* _GIVEN REQUEST_: Give a verbatim copy of the lines below, minus the pictures. Put each line that is not blank into a JSON list as a string.

* _SUPPLIED INFORMATION_:
** START **

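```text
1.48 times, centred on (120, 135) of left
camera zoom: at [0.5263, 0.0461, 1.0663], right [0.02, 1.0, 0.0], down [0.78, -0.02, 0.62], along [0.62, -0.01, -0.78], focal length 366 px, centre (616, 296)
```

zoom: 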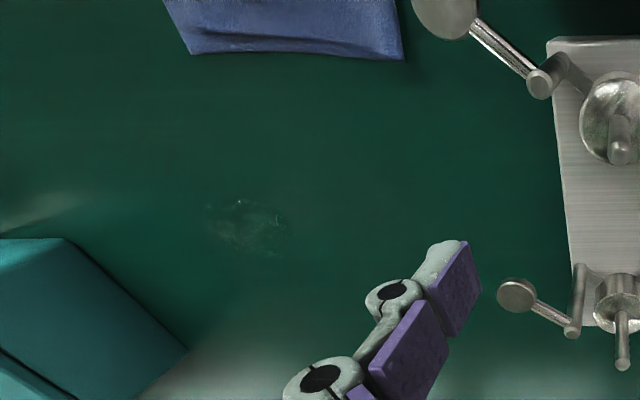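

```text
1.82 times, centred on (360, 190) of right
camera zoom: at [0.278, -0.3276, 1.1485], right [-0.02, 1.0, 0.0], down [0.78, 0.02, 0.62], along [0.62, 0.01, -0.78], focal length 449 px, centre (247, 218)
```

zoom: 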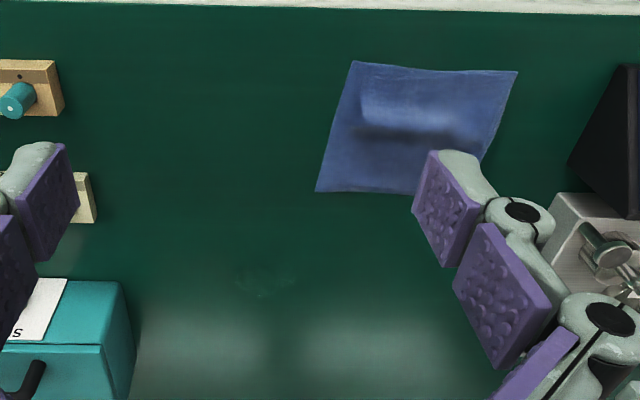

** END **

* _CORRECT ANSWER_:
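[
  "```text",
  "1.48 times, centred on (120, 135) of left",
  "camera zoom: at [0.5263, 0.0461, 1.0663], right [0.02, 1.0, 0.0], down [0.78, -0.02, 0.62], along [0.62, -0.01, -0.78], focal length 366 px, centre (616, 296)",
  "```",
  "zoom: ",
  "```text",
  "1.82 times, centred on (360, 190) of right",
  "camera zoom: at [0.278, -0.3276, 1.1485], right [-0.02, 1.0, 0.0], down [0.78, 0.02, 0.62], along [0.62, 0.01, -0.78], focal length 449 px, centre (247, 218)",
  "```",
  "zoom: "
]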